Sherlock season four: Arrival of baby Rosamund will disrupt Sherlock and Watson bromance

'The baby changes the dynamic. But not in a cutesy way'

Roisin O'Connor
Tuesday 27 December 2016 15:06

Sherlock writers are obviously keeping plot details of the upcoming fourth season close to their chests, but show co-creator Mark Gatiss did let slip a few small details in a recent interview.

Speaking to AP, Gatiss revealed that the unofficial alternative title for episode one is 'The Three Watsons', "because the baby changes the dynamic. But not in a cutesy way".

The arrival of baby Rosamund Watson at the beginning of the fourth season will disrupt the bromance between the brilliant detective Sherlock Holmes [Benedict Cumberbatch] and his long-suffering, loyal friend Dr John Watson [Martin Freeman].

Sherlock holds the rather unlikely title of 'godfather', and appeared with the happy family in a few priceless stills from the new series last month.

The actual title of episode one is 'The Six Thatchers', which is a riff on the original Sherlock Holmes story 'The Six Napoleons', and involves half a dozen plaster busts of former Prime Minister Margaret Thatcher.

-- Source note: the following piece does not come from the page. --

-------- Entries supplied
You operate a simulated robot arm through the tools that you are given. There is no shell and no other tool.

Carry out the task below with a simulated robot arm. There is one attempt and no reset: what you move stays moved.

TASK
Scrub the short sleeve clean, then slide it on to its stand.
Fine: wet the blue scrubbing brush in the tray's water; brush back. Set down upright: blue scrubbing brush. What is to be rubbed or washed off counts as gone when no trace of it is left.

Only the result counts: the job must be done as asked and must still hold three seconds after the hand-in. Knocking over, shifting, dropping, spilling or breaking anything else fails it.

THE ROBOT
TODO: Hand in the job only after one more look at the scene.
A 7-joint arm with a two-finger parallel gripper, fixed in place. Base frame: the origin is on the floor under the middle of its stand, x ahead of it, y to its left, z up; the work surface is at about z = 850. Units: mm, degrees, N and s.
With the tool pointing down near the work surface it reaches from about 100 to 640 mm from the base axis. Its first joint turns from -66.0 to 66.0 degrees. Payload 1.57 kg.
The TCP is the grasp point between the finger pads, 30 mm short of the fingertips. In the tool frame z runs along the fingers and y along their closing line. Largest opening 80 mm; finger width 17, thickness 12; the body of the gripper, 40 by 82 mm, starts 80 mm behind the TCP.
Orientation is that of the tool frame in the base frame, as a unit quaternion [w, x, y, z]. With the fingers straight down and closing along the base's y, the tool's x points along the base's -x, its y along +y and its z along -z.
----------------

Amanda Abbington's role as Watson's wife Mary has been expanded on from season three, where it was revealed that she has a secret past as a skilled assassin.

"I like the idea of her not being there forever," Abbington - who recently announced an amicable split from her real-life partner Freeman after 16 years - said.

"She wasn't [there forever] in the books, so I don't think she should be in this. It's about Sherlock and John, and it should be about them. I don't want her to become the third wheel."

Fans of the critically acclaimed BBC series have been waiting for season four for some time.

Season three ended on 12 January 2014, while season four begins on 1 January 2017 - with one Christmas special (The Abominable Bride) in 2015 to tide things over.

Sherlock's demons are back to haunt him in the new trailer

New villain Culverton Smith is portrayed by Toby Jones, whom executive producer Steven Moffat says is the "darkest villain we've had".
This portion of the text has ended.